Although they are usually an incidental finding, AMLs may present in the acute setting with hemorrhage, especially if they grow larger than 4 cm. It is thought that abnormal intratumoral vessels are prone to microaneurysm formation and, hence, hemorrhage.
Clinical presentation of a bleeding AML includes hypotension, decreasing hematocrit, flank pain, and/or hematuria.
Imaging of AML
The diagnosis of AML relies on identification of intratumoral macroscopic (gross) fat, which is characterized by negative density on CT (typically <-20 HU), or intratumoral fat signal (saturation on fat-suppressed images) on MRI. Overwhelmingly, AML is a diagnosis made by radiologists.
Imaging diagnosis may be difficult in lipid-poor AMLs (4% of all AMLs). The finding of a small, hyperdense renal mass on CT should raise the suspicion of lipid-poor AML, particularly in a young female patient. Biopsy can be used to make the diagnosis and avoid unnecessary surgery.
On MR imaging, an AML is seen as a mass that contains focal macroscopic fat signal. Intra-lesional fat signal will follow retroperitoneal or mesenteric fat on all pulse sequences, with the fat-suppressed sequences most helpful. Note that in- and out-of-phase imaging, which is used to evaluate for the presence of water and fat in the same voxel, is not helpful to detect macroscopic fat.
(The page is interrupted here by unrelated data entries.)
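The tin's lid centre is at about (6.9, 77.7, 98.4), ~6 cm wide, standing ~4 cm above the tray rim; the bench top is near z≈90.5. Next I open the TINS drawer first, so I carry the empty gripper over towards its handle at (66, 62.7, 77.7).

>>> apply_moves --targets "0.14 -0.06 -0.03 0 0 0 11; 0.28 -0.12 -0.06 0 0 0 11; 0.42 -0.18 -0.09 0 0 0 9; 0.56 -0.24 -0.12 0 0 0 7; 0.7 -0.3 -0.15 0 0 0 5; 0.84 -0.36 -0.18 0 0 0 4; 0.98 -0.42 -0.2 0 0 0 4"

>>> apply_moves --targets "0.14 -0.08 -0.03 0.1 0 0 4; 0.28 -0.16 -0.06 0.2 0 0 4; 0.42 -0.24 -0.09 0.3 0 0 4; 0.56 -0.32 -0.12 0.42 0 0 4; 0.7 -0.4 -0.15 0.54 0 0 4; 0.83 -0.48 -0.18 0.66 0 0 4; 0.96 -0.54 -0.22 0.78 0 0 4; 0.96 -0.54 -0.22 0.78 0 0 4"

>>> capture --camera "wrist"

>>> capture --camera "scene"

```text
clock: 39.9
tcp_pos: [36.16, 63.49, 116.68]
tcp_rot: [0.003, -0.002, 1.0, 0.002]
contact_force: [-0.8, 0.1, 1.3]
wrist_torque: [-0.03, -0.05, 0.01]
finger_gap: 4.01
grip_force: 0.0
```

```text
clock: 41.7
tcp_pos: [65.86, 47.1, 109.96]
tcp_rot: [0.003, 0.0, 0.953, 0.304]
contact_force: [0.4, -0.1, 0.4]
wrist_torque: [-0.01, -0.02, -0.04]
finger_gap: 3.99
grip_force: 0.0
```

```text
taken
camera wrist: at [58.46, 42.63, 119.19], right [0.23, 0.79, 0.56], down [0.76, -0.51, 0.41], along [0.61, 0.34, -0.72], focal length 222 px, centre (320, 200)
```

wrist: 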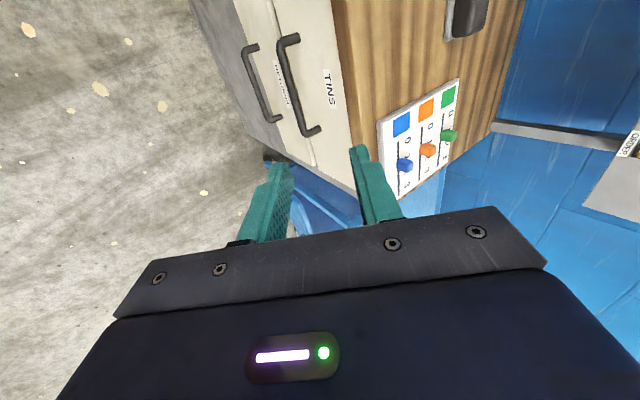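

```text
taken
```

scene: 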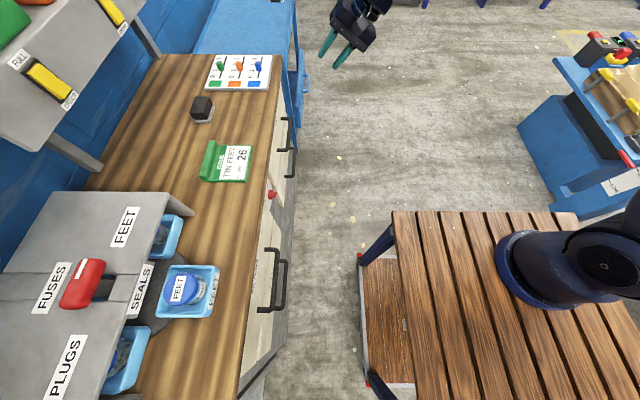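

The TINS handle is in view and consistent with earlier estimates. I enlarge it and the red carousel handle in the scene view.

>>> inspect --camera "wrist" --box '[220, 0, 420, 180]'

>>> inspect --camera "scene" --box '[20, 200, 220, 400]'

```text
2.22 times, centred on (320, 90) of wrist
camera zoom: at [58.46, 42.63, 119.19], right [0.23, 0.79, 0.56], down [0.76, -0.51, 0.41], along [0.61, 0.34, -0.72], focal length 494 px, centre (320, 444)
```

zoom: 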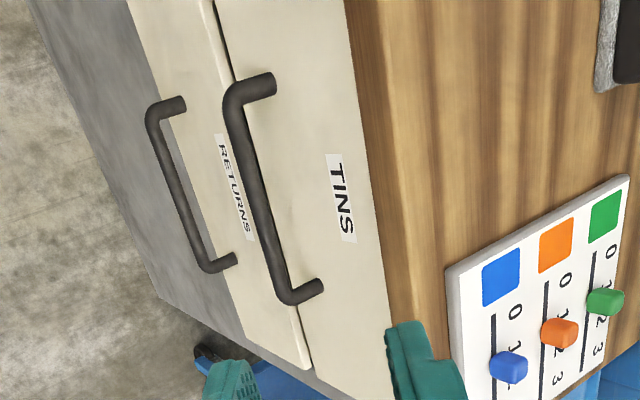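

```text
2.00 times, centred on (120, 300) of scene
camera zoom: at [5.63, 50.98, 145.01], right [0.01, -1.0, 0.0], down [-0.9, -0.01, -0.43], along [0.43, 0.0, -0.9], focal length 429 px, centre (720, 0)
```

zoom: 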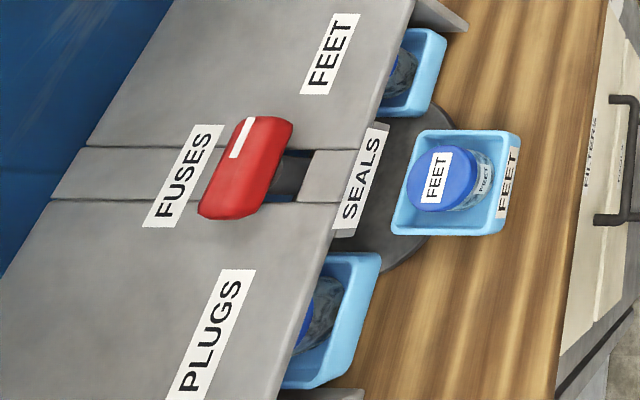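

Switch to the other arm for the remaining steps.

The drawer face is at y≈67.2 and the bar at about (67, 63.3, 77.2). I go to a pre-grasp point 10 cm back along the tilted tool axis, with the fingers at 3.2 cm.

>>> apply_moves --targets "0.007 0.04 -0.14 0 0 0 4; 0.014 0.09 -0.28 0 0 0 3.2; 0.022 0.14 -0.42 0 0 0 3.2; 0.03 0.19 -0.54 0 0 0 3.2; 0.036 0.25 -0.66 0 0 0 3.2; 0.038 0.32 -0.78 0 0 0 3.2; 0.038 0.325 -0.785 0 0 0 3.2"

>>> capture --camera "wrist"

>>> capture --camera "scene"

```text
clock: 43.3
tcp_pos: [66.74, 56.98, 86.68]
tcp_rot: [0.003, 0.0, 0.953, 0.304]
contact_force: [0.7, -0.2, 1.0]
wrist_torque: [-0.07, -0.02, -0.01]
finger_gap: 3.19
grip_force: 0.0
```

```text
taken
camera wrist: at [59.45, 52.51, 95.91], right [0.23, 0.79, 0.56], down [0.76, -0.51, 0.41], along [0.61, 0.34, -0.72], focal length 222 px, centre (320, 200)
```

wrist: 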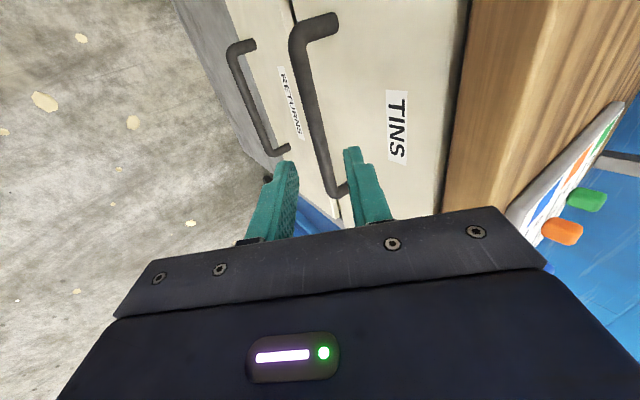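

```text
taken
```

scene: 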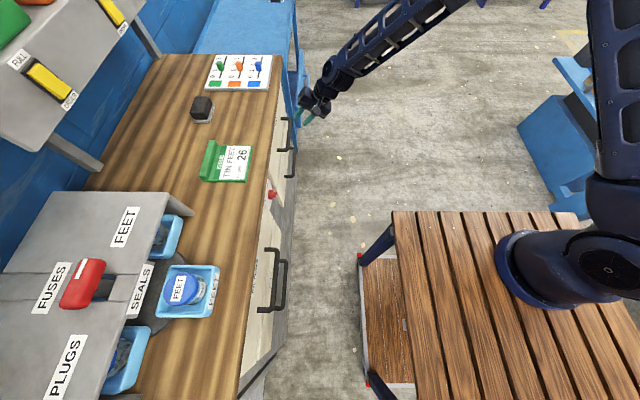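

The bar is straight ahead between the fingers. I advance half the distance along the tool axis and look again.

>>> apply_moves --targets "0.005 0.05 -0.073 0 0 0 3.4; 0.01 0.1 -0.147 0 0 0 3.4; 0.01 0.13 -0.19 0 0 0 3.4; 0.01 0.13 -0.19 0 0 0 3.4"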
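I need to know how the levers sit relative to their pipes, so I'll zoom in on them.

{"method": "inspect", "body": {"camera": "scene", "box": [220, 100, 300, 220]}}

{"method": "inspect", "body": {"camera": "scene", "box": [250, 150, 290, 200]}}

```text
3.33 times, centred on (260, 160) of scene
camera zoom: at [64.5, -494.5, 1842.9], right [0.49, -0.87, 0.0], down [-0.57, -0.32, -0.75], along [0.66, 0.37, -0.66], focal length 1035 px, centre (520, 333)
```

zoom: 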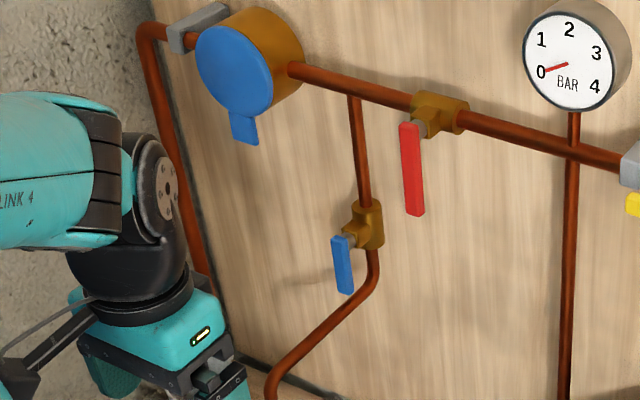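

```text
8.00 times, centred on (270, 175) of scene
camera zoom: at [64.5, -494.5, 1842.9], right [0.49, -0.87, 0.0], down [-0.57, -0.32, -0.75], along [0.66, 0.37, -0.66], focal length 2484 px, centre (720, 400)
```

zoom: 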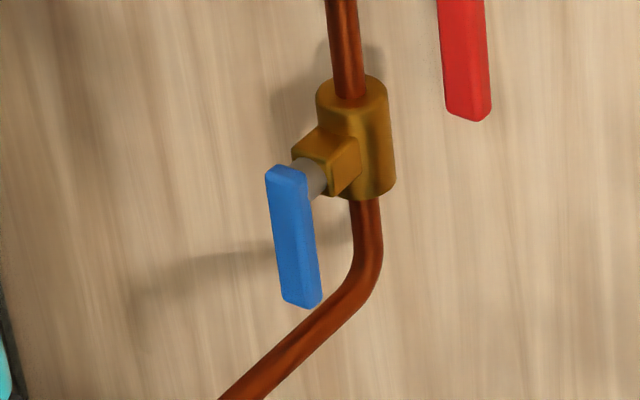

In extremely rare instances, renal cell carcinomas (RCCs) can contain macroscopic intratumoral fat, which may be secondary to lipid-producing necrosis within a large RCC, intratumoral bone metaplasia with fatty marrow elements (usually associated with calcification), or entrapment of perirenal or sinus fat. Unlike a rare fat-containing RCC, AML should not have any calcification.
Clinical synopsis
This patient was admitted and treated with aggressive fluid resuscitation. After CT diagnosis, she was referred to interventional radiology, where she had an uneventful endovascular embolization. Following the procedure she was asymptomatic and hemodynamically stable, and she was discharged the following day.